## Job
Each line of the listing must be transcribed exactly, except for the images, which should be excluded. Return a JSON list in which every string is one line; blank lines are skipped.

## Data shown

────────

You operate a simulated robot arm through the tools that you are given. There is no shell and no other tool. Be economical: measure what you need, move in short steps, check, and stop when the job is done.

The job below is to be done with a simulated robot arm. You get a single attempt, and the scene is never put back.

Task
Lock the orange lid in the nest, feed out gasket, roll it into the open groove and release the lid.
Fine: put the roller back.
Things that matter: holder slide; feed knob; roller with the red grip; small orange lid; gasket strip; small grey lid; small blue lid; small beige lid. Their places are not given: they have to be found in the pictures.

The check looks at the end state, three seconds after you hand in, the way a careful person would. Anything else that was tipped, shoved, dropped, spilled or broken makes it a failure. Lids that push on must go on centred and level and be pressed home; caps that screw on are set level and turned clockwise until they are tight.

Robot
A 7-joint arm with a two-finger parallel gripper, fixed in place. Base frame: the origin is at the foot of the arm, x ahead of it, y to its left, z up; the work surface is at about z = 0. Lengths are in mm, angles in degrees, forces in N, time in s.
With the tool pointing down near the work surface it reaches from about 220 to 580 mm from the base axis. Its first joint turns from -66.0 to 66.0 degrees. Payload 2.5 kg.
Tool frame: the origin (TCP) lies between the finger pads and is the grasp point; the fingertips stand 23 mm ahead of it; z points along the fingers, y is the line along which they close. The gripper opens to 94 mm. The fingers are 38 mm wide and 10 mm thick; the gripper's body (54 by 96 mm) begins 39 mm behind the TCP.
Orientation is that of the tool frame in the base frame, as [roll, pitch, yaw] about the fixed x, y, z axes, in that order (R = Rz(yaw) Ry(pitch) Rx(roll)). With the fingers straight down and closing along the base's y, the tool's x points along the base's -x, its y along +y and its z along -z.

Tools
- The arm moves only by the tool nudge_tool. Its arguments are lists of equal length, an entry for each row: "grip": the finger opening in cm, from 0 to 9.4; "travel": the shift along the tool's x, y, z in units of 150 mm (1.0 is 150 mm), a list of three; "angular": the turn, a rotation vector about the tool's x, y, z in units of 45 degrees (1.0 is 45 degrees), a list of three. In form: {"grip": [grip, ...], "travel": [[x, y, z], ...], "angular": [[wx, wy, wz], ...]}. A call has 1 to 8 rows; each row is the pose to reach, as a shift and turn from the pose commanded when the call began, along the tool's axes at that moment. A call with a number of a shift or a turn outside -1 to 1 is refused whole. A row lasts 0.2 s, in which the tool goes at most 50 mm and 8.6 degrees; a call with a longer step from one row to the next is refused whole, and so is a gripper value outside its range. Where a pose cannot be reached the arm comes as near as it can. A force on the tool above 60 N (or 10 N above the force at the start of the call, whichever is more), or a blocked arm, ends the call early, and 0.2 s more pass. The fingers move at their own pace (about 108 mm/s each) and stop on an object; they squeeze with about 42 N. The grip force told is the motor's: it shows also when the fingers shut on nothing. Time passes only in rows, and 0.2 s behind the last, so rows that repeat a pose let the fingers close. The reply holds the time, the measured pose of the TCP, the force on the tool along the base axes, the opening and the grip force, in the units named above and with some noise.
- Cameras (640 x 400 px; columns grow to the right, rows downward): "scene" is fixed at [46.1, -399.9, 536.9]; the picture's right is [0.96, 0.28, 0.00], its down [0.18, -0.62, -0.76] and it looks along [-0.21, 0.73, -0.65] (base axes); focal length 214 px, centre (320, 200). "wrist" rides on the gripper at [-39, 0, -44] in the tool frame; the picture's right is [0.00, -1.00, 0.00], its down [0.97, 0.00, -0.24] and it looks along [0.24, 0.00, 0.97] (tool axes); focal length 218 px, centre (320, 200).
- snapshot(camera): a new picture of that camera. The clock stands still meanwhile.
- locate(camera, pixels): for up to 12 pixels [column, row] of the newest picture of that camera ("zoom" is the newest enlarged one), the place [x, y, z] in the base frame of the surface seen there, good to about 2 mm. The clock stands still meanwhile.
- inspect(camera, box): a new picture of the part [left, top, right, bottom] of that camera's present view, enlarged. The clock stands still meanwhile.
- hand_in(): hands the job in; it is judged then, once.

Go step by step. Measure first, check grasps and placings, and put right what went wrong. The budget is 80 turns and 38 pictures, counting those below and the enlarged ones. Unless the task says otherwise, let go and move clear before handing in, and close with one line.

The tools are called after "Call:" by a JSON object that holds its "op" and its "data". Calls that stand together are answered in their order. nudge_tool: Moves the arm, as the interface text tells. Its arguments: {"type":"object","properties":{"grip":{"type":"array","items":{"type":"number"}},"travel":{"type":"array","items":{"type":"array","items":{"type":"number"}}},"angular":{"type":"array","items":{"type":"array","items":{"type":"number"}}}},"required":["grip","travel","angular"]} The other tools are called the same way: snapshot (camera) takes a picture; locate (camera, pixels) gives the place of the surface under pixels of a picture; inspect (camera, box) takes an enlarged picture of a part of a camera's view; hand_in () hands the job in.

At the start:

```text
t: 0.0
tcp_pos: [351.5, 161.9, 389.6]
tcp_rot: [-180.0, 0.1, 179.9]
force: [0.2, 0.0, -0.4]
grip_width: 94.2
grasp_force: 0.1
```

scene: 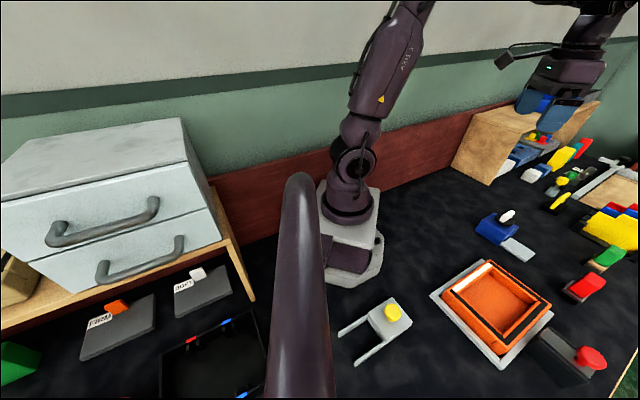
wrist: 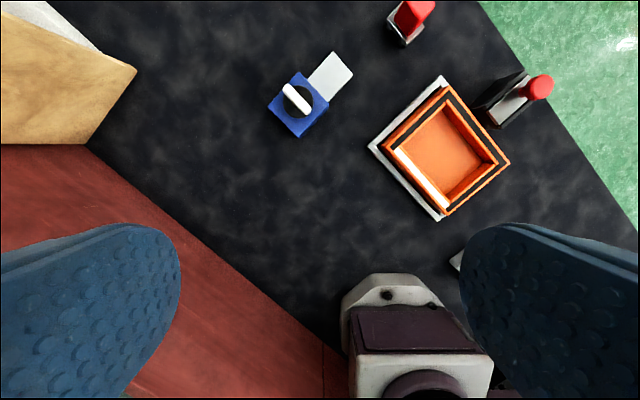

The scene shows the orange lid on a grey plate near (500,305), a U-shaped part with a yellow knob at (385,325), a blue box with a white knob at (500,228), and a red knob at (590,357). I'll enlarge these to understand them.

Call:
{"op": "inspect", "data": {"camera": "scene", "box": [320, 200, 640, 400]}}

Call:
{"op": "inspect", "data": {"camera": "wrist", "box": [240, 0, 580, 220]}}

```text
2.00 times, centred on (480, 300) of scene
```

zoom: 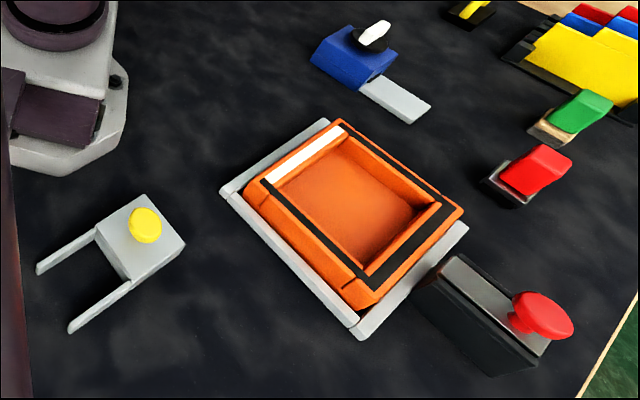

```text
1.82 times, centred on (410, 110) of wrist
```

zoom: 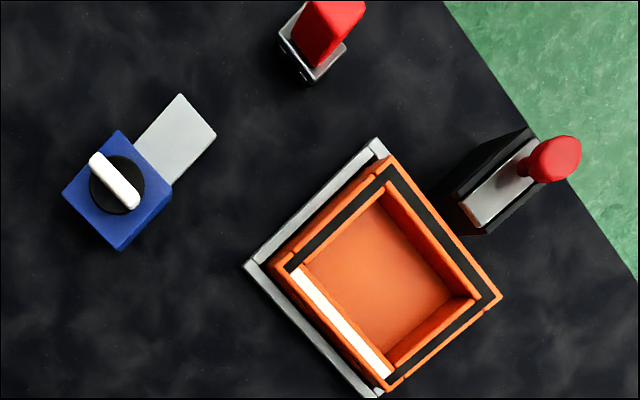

────────

## Answer to the problem
[
  "You operate a simulated robot arm through the tools that you are given. There is no shell and no other tool. Be economical: measure what you need, move in short steps, check, and stop when the job is done.",
  "The job below is to be done with a simulated robot arm. You get a single attempt, and the scene is never put back.",
  "Task",
  "Lock the orange lid in the nest, feed out gasket, roll it into the open groove and release the lid.",
  "Fine: put the roller back.",
  "Things that matter: holder slide; feed knob; roller with the red grip; small orange lid; gasket strip; small grey lid; small blue lid; small beige lid. Their places are not given: they have to be found in the pictures.",
  "The check looks at the end state, three seconds after you hand in, the way a careful person would. Anything else that was tipped, shoved, dropped, spilled or broken makes it a failure. Lids that push on must go on centred and level and be pressed home; caps that screw on are set level and turned clockwise until they are tight.",
  "Robot",
  "A 7-joint arm with a two-finger parallel gripper, fixed in place. Base frame: the origin is at the foot of the arm, x ahead of it, y to its left, z up; the work surface is at about z = 0. Lengths are in mm, angles in degrees, forces in N, time in s.",
  "With the tool pointing down near the work surface it reaches from about 220 to 580 mm from the base axis. Its first joint turns from -66.0 to 66.0 degrees. Payload 2.5 kg.",
  "Tool frame: the origin (TCP) lies between the finger pads and is the grasp point; the fingertips stand 23 mm ahead of it; z points along the fingers, y is the line along which they close. The gripper opens to 94 mm. The fingers are 38 mm wide and 10 mm thick; the gripper's body (54 by 96 mm) begins 39 mm behind the TCP.",
  "Orientation is that of the tool frame in the base frame, as [roll, pitch, yaw] about the fixed x, y, z axes, in that order (R = Rz(yaw) Ry(pitch) Rx(roll)). With the fingers straight down and closing along the base's y, the tool's x points along the base's -x, its y along +y and its z along -z.",
  "Tools",
  "- The arm moves only by the tool nudge_tool. Its arguments are lists of equal length, an entry for each row: \"grip\": the finger opening in cm, from 0 to 9.4; \"travel\": the shift along the tool's x, y, z in units of 150 mm (1.0 is 150 mm), a list of three; \"angular\": the turn, a rotation vector about the tool's x, y, z in units of 45 degrees (1.0 is 45 degrees), a list of three. In form: {\"grip\": [grip, ...], \"travel\": [[x, y, z], ...], \"angular\": [[wx, wy, wz], ...]}. A call has 1 to 8 rows; each row is the pose to reach, as a shift and turn from the pose commanded when the call began, along the tool's axes at that moment. A call with a number of a shift or a turn outside -1 to 1 is refused whole. A row lasts 0.2 s, in which the tool goes at most 50 mm and 8.6 degrees; a call with a longer step from one row to the next is refused whole, and so is a gripper value outside its range. Where a pose cannot be reached the arm comes as near as it can. A force on the tool above 60 N (or 10 N above the force at the start of the call, whichever is more), or a blocked arm, ends the call early, and 0.2 s more pass. The fingers move at their own pace (about 108 mm/s each) and stop on an object; they squeeze with about 42 N. The grip force told is the motor's: it shows also when the fingers shut on nothing. Time passes only in rows, and 0.2 s behind the last, so rows that repeat a pose let the fingers close. The reply holds the time, the measured pose of the TCP, the force on the tool along the base axes, the opening and the grip force, in the units named above and with some noise.",
  "- Cameras (640 x 400 px; columns grow to the right, rows downward): \"scene\" is fixed at [46.1, -399.9, 536.9]; the picture's right is [0.96, 0.28, 0.00], its down [0.18, -0.62, -0.76] and it looks along [-0.21, 0.73, -0.65] (base axes); focal length 214 px, centre (320, 200). \"wrist\" rides on the gripper at [-39, 0, -44] in the tool frame; the picture's right is [0.00, -1.00, 0.00], its down [0.97, 0.00, -0.24] and it looks along [0.24, 0.00, 0.97] (tool axes); focal length 218 px, centre (320, 200).",
  "- snapshot(camera): a new picture of that camera. The clock stands still meanwhile.",
  "- locate(camera, pixels): for up to 12 pixels [column, row] of the newest picture of that camera (\"zoom\" is the newest enlarged one), the place [x, y, z] in the base frame of the surface seen there, good to about 2 mm. The clock stands still meanwhile.",
  "- inspect(camera, box): a new picture of the part [left, top, right, bottom] of that camera's present view, enlarged. The clock stands still meanwhile.",
  "- hand_in(): hands the job in; it is judged then, once.",
  "Go step by step. Measure first, check grasps and placings, and put right what went wrong. The budget is 80 turns and 38 pictures, counting those below and the enlarged ones. Unless the task says otherwise, let go and move clear before handing in, and close with one line.",
  "The tools are called after \"Call:\" by a JSON object that holds its \"op\" and its \"data\". Calls that stand together are answered in their order. nudge_tool: Moves the arm, as the interface text tells. Its arguments: {\"type\":\"object\",\"properties\":{\"grip\":{\"type\":\"array\",\"items\":{\"type\":\"number\"}},\"travel\":{\"type\":\"array\",\"items\":{\"type\":\"array\",\"items\":{\"type\":\"number\"}}},\"angular\":{\"type\":\"array\",\"items\":{\"type\":\"array\",\"items\":{\"type\":\"number\"}}}},\"required\":[\"grip\",\"travel\",\"angular\"]} The other tools are called the same way: snapshot (camera) takes a picture; locate (camera, pixels) gives the place of the surface under pixels of a picture; inspect (camera, box) takes an enlarged picture of a part of a camera's view; hand_in () hands the job in.",
  "At the start:",
  "```text",
  "t: 0.0",
  "tcp_pos: [351.5, 161.9, 389.6]",
  "tcp_rot: [-180.0, 0.1, 179.9]",
  "force: [0.2, 0.0, -0.4]",
  "grip_width: 94.2",
  "grasp_force: 0.1",
  "```",
  "scene: ",
  "wrist: ",
  "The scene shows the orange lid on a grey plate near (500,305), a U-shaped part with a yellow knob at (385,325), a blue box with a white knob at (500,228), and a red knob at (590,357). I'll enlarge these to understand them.",
  "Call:",
  "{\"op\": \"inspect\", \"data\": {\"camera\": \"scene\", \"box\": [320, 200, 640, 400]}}",
  "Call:",
  "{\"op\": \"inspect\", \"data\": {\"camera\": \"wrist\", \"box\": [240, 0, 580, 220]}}",
  "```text",
  "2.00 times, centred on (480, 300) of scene",
  "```",
  "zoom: ",
  "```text",
  "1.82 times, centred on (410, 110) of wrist",
  "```",
  "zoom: "
]